Old broads seem to be getting all the love these days. As Betty White continues to field offers and win awards (as well as American's hearts), an even older entertainment icon has never been more in-demand. Three separate companies are developing big-screen Snow White films: Universal has Snow White and the Huntsman on the fast track with Rupert Sanders directing and Viggo Mortensen and Kristen Stewart in talks for starring roles while Relativity Media has The Brothers Grimm: Snow White in active development with Tarsem Singh at the helm, but Disney has stepped into the fold with a much more worldly approach.
The Hollywood Reporter says that Oscar-winning scribe Michael Arndt (Little Miss Sunshine, Toy Story 3) will pen Snow and the Seven for the Mouse House and he's taking the beloved fairy tale international. The source claims that his version is to be set in 19th-century China and focuses on an Englishwoman who returns to her Hong Kong home for her father's funeral, only to discover that her stepmother is plotting against her. She escapes to mainland China, finding solace among a rogue band of seven international warriors.
If this is Snow White meets Seven Samurai, I am so in. The project is said to feature numerous different fighting styles, so we could see an intense, original and action-heavy rendition of what is widely considered a basic family film. Though I am starting to feel a bit overwhelmed by three somewhat identical projects, this one seems to be the most unique. Francis Lawrence has been attached to direct the film since its earliest stages in 2002, when Scott Elder and John Harmon's original screenplay wowed Disney brass. Since then, writers such as Jon Lucas and Scott Moore (The Hangover) and Michael Chabon (The Mysteries of Pittsburgh, upcoming John Carter of Mars) have touched up the script and that kind of talent has me salivating. Snow and the Seven is coming together as a layered ensemble film with a strong emotional core; a blockbuster with brains and a heart. Lawrence's visionary approach to material has always intrigued me; I'll be interested to see how he handles a period setting with this spring's Water For Elephants. If he nails the tone and aesthetic of the past, I'll be on board with his take on Snow White.

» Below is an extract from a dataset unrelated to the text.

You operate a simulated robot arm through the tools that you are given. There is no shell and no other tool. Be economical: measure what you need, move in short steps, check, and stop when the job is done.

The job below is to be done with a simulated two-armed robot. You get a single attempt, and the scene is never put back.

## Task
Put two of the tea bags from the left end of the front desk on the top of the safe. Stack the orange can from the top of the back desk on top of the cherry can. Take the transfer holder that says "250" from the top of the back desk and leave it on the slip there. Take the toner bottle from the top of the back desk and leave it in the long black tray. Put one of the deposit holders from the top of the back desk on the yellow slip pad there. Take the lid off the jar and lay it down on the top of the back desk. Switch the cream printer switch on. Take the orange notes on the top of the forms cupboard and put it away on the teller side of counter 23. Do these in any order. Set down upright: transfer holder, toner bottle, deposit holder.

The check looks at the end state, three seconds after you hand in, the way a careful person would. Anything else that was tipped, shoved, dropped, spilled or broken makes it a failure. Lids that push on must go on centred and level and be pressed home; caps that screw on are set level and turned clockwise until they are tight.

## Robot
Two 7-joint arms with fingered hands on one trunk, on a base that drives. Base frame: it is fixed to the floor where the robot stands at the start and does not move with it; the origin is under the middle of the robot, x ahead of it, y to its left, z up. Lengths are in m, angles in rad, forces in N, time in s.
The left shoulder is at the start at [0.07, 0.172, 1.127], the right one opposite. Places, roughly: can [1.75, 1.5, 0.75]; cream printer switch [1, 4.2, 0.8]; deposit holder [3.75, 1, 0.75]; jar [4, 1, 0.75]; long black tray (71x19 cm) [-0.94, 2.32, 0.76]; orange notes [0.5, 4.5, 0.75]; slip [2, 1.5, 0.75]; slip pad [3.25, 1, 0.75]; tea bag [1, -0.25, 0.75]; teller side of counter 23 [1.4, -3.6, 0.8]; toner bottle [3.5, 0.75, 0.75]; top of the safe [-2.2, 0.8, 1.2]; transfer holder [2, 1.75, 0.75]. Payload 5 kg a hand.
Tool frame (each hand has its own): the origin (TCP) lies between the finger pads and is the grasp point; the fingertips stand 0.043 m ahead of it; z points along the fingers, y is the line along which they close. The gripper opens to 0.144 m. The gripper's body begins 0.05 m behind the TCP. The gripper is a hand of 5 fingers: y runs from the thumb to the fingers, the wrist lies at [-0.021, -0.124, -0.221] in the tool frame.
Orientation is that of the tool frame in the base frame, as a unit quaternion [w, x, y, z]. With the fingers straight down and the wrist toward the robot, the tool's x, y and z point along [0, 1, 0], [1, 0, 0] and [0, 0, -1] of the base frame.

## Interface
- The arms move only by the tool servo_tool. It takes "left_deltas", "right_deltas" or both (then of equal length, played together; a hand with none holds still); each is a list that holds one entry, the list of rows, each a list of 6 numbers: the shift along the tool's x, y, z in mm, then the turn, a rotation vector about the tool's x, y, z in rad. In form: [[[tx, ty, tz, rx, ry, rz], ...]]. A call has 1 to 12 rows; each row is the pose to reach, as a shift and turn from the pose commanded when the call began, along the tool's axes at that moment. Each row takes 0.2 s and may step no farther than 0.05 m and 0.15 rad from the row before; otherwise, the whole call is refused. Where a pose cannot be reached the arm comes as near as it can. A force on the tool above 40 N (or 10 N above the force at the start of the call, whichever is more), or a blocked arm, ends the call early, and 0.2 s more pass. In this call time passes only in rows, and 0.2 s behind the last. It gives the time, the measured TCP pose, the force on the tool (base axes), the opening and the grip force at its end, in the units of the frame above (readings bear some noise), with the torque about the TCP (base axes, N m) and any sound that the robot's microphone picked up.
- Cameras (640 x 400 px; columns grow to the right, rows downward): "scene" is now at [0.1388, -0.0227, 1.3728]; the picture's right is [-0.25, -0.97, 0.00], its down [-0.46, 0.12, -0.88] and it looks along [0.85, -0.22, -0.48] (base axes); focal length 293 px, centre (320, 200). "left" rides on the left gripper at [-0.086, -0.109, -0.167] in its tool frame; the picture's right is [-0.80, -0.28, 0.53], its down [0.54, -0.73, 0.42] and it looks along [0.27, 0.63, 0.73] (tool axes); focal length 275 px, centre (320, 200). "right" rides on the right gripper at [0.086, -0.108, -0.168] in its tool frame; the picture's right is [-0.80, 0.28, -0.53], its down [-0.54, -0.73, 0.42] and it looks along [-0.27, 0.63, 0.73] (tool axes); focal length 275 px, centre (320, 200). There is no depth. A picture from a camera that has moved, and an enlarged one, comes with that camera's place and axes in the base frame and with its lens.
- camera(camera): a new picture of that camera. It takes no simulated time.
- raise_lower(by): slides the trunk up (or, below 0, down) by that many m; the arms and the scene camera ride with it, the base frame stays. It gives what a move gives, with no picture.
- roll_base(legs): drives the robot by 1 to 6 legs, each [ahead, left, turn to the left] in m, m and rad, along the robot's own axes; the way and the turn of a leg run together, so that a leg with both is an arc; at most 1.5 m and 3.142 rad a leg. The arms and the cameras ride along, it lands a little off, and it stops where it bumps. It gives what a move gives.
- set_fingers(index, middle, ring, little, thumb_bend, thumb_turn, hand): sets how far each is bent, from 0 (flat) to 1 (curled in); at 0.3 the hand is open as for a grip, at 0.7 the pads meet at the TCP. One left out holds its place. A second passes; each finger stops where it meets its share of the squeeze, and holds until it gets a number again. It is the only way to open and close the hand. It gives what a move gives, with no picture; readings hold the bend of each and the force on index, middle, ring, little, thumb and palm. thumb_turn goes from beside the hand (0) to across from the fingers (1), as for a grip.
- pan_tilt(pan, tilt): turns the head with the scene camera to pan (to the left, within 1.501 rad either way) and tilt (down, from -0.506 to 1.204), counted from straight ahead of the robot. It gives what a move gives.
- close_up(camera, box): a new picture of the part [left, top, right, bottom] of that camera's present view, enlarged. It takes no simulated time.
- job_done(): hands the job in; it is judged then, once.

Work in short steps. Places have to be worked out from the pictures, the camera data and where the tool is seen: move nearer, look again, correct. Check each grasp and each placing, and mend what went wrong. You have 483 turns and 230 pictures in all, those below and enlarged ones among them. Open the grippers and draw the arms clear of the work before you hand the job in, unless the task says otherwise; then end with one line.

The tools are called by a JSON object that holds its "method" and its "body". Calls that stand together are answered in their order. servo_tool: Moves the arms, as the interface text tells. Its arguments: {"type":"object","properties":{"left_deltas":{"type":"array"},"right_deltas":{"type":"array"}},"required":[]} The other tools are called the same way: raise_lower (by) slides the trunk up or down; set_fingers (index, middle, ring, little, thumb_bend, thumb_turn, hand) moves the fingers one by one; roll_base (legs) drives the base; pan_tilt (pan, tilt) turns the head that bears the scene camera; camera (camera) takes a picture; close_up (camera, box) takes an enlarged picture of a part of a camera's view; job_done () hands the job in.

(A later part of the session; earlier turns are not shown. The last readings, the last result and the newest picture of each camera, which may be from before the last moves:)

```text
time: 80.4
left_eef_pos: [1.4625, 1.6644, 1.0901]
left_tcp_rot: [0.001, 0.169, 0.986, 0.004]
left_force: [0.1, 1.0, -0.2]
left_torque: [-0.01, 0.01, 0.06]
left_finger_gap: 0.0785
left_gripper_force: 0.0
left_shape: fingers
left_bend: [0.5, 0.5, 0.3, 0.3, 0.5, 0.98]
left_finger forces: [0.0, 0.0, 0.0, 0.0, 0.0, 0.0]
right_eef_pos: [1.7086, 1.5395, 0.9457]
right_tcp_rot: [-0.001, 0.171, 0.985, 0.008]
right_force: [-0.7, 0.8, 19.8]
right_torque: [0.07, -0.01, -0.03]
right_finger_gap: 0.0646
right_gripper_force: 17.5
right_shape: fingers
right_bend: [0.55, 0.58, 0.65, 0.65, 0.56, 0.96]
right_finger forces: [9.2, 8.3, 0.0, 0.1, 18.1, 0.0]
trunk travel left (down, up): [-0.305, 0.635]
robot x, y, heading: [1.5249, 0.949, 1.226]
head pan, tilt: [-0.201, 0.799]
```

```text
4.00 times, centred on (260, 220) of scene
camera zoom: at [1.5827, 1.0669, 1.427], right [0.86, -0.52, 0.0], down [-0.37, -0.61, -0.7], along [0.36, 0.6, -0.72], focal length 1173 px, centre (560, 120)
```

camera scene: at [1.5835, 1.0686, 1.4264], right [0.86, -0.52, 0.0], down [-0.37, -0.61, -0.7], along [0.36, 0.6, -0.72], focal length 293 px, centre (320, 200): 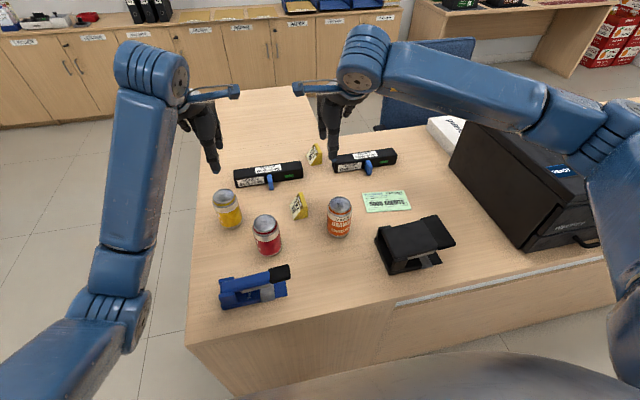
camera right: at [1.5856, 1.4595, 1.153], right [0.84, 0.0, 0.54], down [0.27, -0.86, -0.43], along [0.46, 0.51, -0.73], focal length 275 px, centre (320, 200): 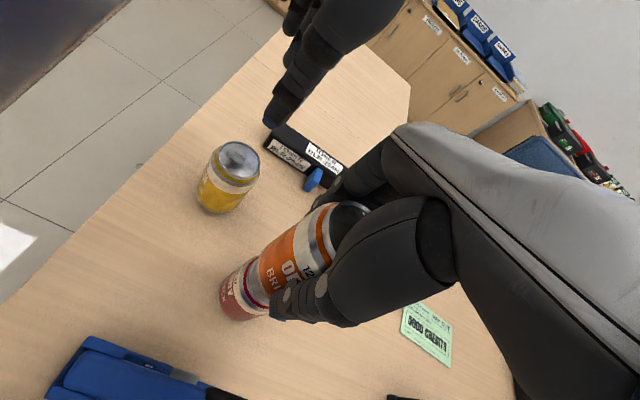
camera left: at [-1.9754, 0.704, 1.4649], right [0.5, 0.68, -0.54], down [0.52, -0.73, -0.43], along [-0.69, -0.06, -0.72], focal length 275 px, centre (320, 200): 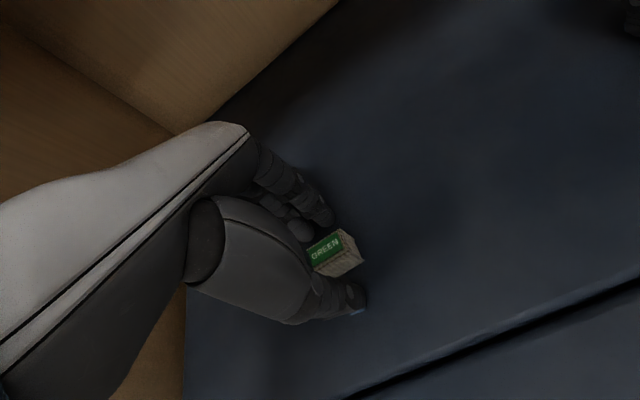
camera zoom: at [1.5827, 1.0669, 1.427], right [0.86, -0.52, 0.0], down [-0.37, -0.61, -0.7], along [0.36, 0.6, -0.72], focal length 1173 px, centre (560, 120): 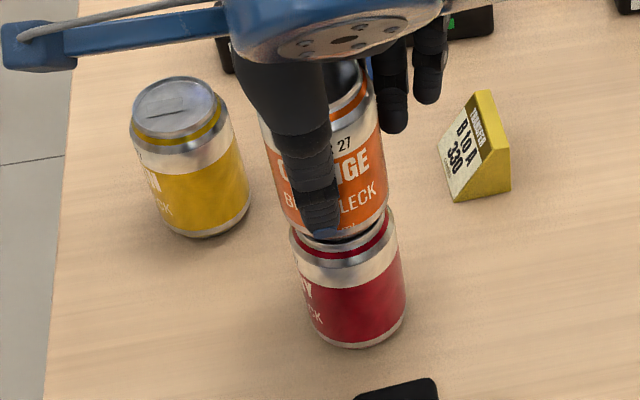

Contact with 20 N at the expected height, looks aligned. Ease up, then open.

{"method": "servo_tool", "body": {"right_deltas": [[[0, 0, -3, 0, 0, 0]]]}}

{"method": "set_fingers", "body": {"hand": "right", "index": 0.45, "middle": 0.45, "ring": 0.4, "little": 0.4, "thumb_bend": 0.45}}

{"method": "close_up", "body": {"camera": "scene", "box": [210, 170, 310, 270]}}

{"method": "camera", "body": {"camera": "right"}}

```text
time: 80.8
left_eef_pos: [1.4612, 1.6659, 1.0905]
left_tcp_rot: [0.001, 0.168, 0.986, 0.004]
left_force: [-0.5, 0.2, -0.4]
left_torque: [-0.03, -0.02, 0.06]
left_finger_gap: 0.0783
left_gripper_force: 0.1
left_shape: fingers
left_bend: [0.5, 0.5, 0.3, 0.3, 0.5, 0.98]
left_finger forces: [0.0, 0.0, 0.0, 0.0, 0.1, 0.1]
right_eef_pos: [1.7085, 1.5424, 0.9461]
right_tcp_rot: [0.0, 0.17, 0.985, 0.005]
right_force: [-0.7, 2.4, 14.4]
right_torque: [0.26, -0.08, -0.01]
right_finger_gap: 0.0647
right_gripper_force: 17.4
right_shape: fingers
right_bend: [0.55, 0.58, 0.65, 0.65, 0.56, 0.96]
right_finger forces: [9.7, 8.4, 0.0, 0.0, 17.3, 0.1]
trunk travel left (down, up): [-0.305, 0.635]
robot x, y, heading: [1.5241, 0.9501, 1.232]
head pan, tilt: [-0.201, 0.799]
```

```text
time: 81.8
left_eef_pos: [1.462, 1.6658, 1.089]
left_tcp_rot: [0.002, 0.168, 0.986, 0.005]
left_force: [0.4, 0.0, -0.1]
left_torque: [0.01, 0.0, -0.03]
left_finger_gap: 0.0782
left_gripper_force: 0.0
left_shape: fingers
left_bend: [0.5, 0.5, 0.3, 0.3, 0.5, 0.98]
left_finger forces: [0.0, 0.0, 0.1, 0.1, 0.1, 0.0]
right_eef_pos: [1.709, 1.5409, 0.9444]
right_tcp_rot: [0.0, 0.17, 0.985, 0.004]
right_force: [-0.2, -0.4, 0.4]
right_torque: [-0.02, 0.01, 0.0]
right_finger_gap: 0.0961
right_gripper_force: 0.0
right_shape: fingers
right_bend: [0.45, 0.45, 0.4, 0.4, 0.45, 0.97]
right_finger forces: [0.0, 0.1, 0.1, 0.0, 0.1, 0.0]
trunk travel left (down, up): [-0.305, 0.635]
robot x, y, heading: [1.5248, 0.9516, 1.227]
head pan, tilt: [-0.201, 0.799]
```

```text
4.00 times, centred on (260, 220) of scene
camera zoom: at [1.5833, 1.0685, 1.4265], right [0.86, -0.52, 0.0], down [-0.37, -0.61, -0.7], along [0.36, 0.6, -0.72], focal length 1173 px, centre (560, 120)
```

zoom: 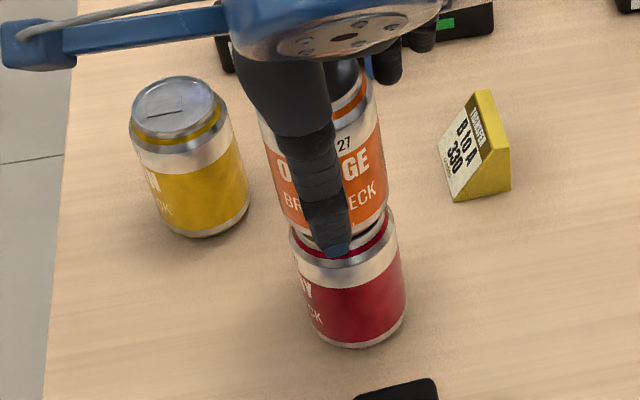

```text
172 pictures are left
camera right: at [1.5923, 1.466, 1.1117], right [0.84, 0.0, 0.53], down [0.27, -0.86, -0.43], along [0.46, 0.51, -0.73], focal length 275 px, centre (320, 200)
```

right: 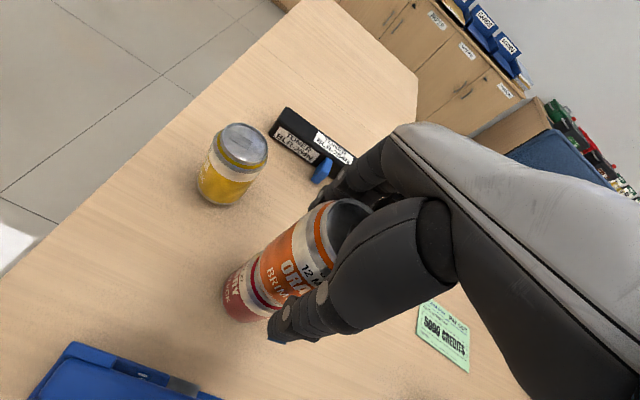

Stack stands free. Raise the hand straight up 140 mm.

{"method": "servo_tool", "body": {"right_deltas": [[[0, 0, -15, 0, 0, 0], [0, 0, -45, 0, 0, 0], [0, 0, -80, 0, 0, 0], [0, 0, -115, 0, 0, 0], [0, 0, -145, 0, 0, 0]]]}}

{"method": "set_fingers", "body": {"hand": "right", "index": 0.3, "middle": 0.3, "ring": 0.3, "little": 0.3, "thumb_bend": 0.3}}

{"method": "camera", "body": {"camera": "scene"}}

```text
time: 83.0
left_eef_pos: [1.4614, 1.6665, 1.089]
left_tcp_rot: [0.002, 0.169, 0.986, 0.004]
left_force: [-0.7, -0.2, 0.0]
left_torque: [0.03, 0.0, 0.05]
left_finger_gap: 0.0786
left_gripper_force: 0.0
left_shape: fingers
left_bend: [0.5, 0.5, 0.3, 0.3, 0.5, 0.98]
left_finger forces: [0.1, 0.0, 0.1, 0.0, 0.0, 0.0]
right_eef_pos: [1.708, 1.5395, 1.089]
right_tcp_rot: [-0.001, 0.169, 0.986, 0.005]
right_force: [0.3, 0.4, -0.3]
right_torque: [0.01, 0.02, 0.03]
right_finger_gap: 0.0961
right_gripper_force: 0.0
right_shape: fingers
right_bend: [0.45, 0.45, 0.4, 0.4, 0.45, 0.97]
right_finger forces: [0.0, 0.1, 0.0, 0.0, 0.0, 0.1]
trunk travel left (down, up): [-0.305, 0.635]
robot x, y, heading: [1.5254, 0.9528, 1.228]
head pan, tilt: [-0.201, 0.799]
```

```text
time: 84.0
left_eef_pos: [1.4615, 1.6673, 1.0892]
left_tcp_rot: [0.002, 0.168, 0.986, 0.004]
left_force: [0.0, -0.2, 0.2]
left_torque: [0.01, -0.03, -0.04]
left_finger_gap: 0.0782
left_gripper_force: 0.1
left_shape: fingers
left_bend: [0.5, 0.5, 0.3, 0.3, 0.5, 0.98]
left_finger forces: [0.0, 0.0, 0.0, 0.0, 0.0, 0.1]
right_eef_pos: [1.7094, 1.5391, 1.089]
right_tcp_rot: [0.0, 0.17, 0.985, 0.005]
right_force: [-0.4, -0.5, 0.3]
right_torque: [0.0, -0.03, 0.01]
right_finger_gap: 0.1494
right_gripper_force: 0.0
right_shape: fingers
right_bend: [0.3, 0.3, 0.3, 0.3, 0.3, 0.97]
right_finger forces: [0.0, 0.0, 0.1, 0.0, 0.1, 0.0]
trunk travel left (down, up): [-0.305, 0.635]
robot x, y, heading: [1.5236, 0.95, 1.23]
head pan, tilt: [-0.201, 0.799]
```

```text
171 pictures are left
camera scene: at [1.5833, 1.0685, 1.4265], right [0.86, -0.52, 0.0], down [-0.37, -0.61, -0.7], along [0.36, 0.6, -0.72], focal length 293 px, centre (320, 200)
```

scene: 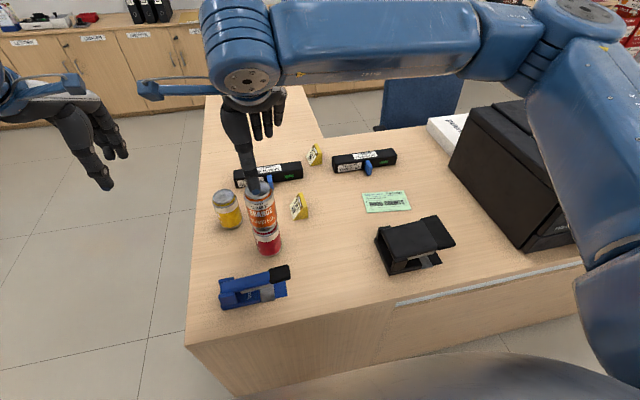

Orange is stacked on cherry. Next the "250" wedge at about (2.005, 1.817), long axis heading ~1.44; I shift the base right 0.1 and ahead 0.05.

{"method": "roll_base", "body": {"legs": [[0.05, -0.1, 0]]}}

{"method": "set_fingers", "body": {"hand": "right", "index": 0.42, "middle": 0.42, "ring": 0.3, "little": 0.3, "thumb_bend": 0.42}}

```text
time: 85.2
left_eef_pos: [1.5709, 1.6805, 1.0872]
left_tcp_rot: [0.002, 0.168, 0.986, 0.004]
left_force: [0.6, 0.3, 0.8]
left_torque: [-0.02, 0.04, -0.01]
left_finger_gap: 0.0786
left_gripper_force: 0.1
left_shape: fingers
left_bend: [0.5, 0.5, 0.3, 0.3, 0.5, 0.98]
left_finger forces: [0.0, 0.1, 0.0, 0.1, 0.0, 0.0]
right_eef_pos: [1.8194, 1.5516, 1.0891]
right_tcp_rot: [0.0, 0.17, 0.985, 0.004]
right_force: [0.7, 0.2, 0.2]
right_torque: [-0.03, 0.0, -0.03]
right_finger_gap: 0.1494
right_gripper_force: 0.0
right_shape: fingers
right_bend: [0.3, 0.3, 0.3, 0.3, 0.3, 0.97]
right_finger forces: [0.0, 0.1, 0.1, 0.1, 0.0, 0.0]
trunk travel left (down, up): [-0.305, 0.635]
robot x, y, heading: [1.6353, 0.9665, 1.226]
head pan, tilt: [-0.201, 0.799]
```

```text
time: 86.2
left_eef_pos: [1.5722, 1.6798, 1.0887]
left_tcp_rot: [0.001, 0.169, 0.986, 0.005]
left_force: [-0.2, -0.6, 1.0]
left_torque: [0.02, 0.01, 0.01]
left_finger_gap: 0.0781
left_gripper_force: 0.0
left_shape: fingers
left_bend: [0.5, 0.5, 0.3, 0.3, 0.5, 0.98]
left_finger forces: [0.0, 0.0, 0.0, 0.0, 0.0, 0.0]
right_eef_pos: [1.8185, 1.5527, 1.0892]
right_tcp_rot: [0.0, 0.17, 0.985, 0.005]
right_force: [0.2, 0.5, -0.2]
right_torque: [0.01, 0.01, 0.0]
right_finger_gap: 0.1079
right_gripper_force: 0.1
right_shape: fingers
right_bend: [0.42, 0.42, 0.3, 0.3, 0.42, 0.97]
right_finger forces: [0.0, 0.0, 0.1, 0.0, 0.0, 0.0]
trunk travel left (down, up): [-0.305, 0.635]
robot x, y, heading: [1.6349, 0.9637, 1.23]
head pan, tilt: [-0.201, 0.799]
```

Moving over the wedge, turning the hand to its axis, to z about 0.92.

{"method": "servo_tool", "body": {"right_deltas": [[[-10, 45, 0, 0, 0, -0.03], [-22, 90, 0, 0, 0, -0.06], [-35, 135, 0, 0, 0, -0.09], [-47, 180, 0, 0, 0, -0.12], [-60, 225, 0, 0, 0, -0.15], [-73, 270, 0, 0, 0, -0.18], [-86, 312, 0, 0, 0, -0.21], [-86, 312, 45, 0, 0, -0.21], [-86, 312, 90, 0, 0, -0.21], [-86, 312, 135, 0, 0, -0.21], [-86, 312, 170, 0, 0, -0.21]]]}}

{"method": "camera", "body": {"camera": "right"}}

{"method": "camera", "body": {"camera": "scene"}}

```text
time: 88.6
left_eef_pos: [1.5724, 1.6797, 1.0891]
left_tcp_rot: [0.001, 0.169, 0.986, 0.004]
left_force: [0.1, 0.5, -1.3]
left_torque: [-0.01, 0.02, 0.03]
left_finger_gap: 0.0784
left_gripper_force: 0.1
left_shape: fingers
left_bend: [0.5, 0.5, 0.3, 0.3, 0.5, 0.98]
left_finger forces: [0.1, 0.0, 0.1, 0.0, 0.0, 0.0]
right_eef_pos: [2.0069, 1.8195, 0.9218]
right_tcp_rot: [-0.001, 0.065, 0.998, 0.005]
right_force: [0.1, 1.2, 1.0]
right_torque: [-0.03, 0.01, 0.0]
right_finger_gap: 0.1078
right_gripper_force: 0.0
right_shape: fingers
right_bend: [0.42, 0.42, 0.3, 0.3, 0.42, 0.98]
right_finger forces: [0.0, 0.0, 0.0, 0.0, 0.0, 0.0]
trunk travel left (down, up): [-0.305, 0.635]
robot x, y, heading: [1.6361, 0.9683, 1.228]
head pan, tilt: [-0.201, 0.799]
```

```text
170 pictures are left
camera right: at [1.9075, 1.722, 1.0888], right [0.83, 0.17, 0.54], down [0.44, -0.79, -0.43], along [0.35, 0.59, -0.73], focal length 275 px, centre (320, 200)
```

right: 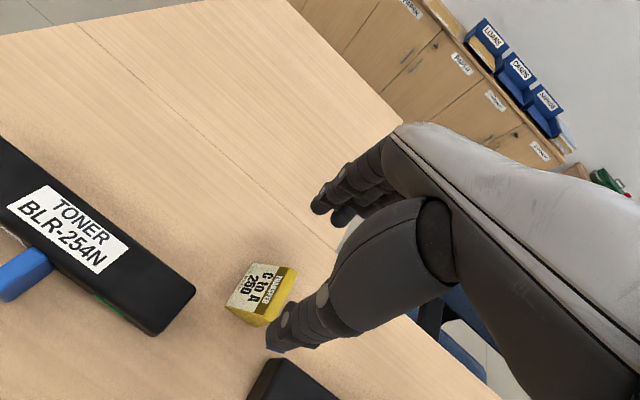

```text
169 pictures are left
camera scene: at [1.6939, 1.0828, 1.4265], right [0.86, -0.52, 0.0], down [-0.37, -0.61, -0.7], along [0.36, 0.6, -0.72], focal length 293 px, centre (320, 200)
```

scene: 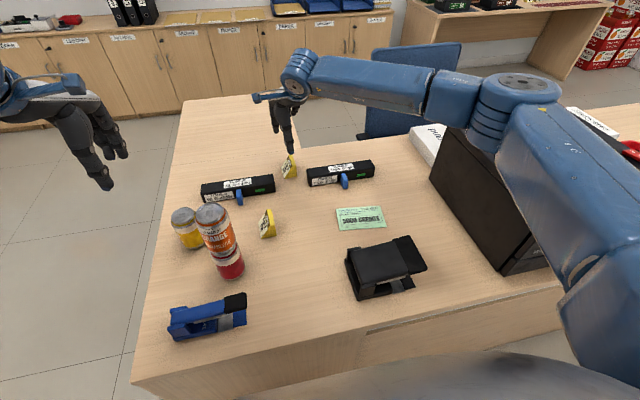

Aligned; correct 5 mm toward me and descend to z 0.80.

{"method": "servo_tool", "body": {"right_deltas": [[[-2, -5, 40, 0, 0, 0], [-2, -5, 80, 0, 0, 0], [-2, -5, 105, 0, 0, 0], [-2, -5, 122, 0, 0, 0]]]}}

The million-dollar question is now whether or not Natalie Portman is still in. The Oscar-nominated thesp was attracted to the role but her involvement is in question as she gears up to give birth to her first child. One way or another, there are dozens of actresses testing for the various versions of Snow White coming to the big screen in the next few years, so I'm sure that it won't be difficult to find a replacement if Portman is unable to commit.